When it comes describing CollectA’s choice of species to produce, it starts to sound like a broken record. But true to their mission statement, they continue to mine the long list of unique and often obscure animals that no one had paid attention to and bring them up to the spotlight.
So, it wasn’t at all surprising that they would be the one to produce one of the most interesting extant deer, the Père David’s deer (Elaphurus davidianus), our review subject today. Père David’s deer is a species of large deer that is native to the lush river valleys of China. Besides its unique appearance, it also has a very interesting history that is worth mentioning as it serves a valuable lesson.
Père David’s deer are large animals reaching an adult height of 6-7 long and almost 4 feet tall at the shoulders. It truly is an odd animal that seems put together using various different animal parts combining them into one. It has a long tail that unlike other deer, looks more like that of a horse or donkey. Its unique and unconventional body features has led to its informal name often called ” the four unlike or like none of the four”, the four animals being cow, deer, donkey, and camel.
This deer has some unique and distinctive features that set it apart from all other deer. It lives a semiaquatic lifestyle, spending hours standing in water up to its shoulders while feeding on aquatic vegetation. This lifestyle led it to evolve unique hooves that are big and wide (hence the cow reference) to help the animal to not sink in soft mud. CollectA did a good job in capturing sculpting this distinct hoof all the way down to the tuft of hair around the ankles.
Perhaps the most obvious and impressive unique feature of this animal is its antlers. Like all deer, males have antlers that they grow just before the mating season and shed after. What makes their antlers unique is that they branched almost upwards, with the long points backward and sideways almost in a flattened sprawling orientation. No other deer exhibits this type of antlers, making them unmistakable.
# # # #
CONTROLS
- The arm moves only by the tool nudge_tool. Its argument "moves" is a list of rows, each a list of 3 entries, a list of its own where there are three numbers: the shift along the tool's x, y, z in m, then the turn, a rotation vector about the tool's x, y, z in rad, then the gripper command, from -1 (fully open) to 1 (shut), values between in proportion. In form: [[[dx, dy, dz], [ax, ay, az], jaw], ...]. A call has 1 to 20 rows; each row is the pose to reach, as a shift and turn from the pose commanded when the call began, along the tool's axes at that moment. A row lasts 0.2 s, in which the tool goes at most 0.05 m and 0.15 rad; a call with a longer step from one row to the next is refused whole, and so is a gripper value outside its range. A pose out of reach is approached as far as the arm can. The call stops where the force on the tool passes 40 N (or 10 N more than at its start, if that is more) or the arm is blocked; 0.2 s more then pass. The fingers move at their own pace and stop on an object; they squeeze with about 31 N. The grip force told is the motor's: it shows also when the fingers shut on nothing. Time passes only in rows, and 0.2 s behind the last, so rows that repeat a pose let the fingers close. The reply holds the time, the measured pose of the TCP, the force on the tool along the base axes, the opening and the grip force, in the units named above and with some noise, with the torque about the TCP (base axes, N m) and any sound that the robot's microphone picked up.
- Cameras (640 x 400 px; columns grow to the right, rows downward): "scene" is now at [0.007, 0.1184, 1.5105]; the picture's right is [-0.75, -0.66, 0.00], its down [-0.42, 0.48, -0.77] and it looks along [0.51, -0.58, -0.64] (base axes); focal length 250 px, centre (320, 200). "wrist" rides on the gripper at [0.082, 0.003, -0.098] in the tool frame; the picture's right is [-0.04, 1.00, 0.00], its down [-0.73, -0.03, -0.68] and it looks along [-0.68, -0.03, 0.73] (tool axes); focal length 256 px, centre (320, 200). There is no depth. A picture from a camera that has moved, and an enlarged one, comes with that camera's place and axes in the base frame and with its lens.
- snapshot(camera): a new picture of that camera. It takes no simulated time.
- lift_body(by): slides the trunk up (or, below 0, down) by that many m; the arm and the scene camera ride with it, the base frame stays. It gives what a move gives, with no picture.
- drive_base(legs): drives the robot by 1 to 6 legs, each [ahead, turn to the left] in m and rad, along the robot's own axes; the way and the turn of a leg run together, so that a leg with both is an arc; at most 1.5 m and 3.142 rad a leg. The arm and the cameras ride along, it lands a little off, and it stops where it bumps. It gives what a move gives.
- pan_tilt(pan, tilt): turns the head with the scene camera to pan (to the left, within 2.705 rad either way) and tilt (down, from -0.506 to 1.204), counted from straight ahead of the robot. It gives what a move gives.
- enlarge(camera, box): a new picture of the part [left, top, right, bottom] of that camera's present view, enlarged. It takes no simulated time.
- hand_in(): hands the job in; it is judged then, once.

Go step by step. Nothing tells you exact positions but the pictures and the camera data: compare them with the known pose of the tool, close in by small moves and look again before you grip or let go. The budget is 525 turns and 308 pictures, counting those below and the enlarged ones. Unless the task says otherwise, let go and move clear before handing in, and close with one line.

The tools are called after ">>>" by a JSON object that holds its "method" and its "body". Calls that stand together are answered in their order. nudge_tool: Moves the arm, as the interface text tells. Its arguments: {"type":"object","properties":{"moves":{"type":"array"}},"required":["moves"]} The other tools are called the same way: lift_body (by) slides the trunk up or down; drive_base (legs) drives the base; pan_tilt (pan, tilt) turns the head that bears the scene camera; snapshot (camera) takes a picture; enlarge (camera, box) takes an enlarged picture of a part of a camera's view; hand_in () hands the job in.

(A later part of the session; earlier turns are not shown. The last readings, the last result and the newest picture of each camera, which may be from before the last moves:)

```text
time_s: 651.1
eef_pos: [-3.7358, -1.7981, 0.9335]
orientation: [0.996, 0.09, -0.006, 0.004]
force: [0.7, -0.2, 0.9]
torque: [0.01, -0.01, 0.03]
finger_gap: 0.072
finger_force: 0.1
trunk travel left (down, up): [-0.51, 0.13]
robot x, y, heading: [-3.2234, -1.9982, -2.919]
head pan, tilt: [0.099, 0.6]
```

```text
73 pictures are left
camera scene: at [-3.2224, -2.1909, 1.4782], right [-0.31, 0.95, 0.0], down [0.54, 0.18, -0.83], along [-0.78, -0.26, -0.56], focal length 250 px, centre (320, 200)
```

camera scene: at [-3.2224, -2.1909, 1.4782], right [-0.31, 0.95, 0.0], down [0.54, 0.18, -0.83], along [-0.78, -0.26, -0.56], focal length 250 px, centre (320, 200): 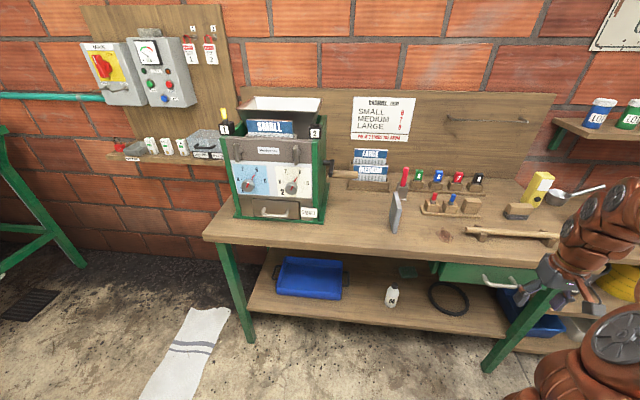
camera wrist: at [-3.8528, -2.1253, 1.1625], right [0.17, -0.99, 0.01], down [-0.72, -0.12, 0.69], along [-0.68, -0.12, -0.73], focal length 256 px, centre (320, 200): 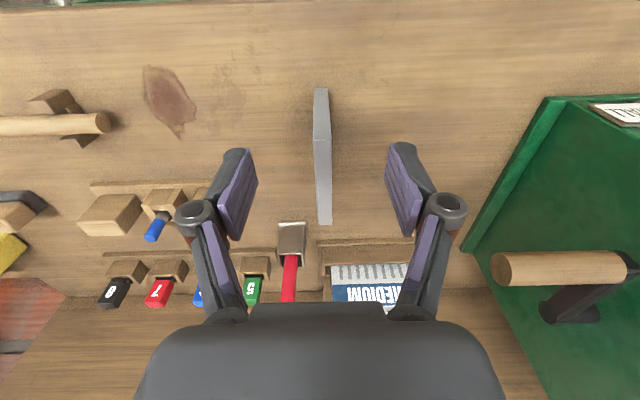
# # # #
This figure captured this feature, and it has big impressive antlers. The antlers are nicely detailed and full of texture. It is colored a grayish-brown with white dry-brushed creating a realistic look. Amazingly enough, the antlers on my figure were very well protected and does not show any sign of warping, something commonly seen in antelope figures.
The overall body coloration is a reddish brown during the summer and turns to slightly darker grayish tone in the winter months. There is longer hair seen on the coat in particular around the neck/chest area, the back and shoulders. These longer hairs turn even woolier during the winter months to help keep the animal ward. The figure is sporting the reddish-brown summer coat and there is a lighter brown color on the underside. The figure also shows some of the longer hair especially those on the neck/chest area and back.
The head is beautifully sculpted and shows all the details such as nostrils and hair on the muzzle in a delicate but crisp way despite their small size. The eyes are big and painted black with white outline around them. The ears are big and held out in an alert position; you can see hair details all around it as well. You can see nice details on the base of the antlers as they break out of the skin, and there are tufts of longer hairs on the forehead.
Père David’s dear were heavily hunted during the late 19th century and were eventually extirpated from their native China. But early Europeans inadvertently saved it from total extinction by taking some specimen back to European zoos. They proved to be easy to breed and were adaptable to their new home of France and Germany.
Soon, a few animals were acquired by the 11th Duke of Bedford and were the founding herd for the population that would eventually be returned to their native homeland. In the 1980’s, some of these offspring were donated back to China as part of the reintroduction efforts to establish them in their native homeland.
The reestablishment of herds proved successful that the population in China grew to around 700 or so animals found in semi-captivity. There are currently no true wild herds of this deer, all populations in China and around the world are kept in semi-wild environment or game parks and zoos.
Although extinct in the wild (the last true wild population were shot in the 1930’s), there is also a thriving industry of canned hunts; this is where animals in semi-enclosed holding area are “hunted” by trophy hunters who spend thousands of dollars.
In prehistoric times (Pleistocene period), in the not-so-distant past, the main predators of this species were tigers and leopards and other now long-extinct predators. Today, in their semi-captive existence, they no longer encounter these predatory big cats. Their main enemies are humans.
CollectA’s figure is truly a special one, not only is it the first toy figure of this animal, but it also serves as an educational figure, brining much wider attention to this rare, mysterious, and unique deer species. The figure is a true gem in any extant animal collection, especially those that are focused on Asian fauna, and won’t find itself out of place in a more prehistoric-focused collection as well.
I hope that CollectA will continue to give us obscure animals,; they deserve the same attention as their more well-known relatives and are equally fascinating, if not more. The best way to encourage CollectA or any brand to keep on producing obscure animals is to support their products, and this figure should be on top of anyone’s list.
It is to be hoped that one day the Père David’s deer will find itself roaming the wilds of its native China as a true wild animal again. It would be a shame to never be able to see this magnificent deer in the wild.
Well, there you go, our review of this beautiful figure from CollectA. I hope that you all enjoyed it. Until the next review, stay safe and healthy. Cheers!